__Task instructions__
Scan the material for the word "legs", and copy each line where it shows up.
###
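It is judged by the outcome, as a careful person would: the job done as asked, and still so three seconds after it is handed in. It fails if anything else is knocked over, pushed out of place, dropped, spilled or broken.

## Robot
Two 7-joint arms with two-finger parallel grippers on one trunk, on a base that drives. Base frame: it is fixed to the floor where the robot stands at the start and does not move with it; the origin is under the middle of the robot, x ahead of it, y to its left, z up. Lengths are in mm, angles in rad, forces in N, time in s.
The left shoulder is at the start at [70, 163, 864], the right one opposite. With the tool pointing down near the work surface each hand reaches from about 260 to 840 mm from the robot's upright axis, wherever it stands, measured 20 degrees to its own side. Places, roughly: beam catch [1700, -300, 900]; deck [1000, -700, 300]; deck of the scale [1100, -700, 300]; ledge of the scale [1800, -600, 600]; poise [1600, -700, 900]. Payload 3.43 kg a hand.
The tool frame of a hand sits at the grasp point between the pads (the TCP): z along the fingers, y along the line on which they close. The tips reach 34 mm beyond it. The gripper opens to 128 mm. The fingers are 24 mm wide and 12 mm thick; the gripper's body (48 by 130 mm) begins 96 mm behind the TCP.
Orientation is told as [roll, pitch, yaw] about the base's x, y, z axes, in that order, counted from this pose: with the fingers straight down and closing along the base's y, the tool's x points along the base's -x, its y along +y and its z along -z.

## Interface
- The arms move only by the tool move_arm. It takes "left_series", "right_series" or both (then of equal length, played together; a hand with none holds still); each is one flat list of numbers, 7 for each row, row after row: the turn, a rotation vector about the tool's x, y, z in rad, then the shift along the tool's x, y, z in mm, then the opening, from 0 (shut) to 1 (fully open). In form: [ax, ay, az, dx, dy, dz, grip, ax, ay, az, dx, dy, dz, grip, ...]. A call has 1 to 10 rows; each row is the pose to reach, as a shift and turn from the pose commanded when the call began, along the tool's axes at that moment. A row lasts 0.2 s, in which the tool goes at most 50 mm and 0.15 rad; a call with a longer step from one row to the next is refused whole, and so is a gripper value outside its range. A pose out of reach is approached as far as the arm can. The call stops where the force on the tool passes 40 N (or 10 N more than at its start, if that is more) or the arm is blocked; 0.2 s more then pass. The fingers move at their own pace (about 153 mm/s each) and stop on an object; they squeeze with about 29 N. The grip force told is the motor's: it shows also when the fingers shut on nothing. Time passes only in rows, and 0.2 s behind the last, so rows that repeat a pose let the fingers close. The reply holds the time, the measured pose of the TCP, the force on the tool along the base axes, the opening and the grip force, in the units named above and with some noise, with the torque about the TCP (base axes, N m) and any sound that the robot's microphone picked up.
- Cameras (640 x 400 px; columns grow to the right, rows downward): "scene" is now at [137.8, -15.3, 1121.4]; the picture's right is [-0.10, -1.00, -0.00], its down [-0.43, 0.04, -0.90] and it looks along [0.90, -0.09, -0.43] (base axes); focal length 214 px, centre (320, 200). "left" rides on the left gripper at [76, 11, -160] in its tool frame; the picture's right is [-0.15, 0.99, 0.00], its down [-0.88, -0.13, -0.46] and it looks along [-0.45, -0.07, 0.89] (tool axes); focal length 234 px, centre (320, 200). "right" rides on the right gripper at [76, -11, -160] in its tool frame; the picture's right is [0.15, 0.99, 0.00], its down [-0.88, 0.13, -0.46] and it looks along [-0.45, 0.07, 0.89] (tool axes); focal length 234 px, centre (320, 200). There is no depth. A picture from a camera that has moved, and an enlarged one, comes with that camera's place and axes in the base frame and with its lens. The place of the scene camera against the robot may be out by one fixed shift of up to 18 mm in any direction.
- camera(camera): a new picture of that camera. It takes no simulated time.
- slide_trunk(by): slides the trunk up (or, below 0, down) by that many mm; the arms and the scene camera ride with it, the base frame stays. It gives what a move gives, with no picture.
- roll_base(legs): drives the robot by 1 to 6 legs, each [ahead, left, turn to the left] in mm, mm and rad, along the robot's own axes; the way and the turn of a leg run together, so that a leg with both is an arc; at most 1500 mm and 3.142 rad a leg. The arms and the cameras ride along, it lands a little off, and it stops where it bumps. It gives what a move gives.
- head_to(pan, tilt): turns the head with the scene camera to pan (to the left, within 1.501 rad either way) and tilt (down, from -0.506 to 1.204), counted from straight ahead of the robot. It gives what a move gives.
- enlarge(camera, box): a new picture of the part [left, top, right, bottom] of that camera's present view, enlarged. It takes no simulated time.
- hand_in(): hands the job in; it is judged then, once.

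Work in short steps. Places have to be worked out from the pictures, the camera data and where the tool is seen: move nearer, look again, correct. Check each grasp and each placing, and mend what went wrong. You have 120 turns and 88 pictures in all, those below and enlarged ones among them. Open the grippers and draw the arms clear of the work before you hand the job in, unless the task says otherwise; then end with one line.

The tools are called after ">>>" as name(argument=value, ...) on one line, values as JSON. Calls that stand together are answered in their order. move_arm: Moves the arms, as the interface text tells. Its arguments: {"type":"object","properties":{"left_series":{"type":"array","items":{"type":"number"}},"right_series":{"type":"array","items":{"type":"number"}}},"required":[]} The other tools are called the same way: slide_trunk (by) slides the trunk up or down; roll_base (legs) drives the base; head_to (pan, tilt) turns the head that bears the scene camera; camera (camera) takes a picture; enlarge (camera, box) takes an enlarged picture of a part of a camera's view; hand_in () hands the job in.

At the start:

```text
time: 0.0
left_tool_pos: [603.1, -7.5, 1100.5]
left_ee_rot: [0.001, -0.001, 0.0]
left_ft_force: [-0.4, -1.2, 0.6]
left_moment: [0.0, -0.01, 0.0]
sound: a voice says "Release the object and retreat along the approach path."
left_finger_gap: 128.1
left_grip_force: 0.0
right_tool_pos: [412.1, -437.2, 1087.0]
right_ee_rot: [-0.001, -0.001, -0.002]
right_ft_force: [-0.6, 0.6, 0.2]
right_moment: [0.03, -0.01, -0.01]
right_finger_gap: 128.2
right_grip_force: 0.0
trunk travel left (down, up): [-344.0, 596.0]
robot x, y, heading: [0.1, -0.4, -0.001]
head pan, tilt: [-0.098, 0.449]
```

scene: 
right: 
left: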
###
__Expected answer__
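- roll_base(legs): drives the robot by 1 to 6 legs, each [ahead, left, turn to the left] in mm, mm and rad, along the robot's own axes; the way and the turn of a leg run together, so that a leg with both is an arc; at most 1500 mm and 3.142 rad a leg. The arms and the cameras ride along, it lands a little off, and it stops where it bumps. It gives what a move gives.
The tools are called after ">>>" as name(argument=value, ...) on one line, values as JSON. Calls that stand together are answered in their order. move_arm: Moves the arms, as the interface text tells. Its arguments: {"type":"object","properties":{"left_series":{"type":"array","items":{"type":"number"}},"right_series":{"type":"array","items":{"type":"number"}}},"required":[]} The other tools are called the same way: slide_trunk (by) slides the trunk up or down; roll_base (legs) drives the base; head_to (pan, tilt) turns the head that bears the scene camera; camera (camera) takes a picture; enlarge (camera, box) takes an enlarged picture of a part of a camera's view; hand_in () hands the job in.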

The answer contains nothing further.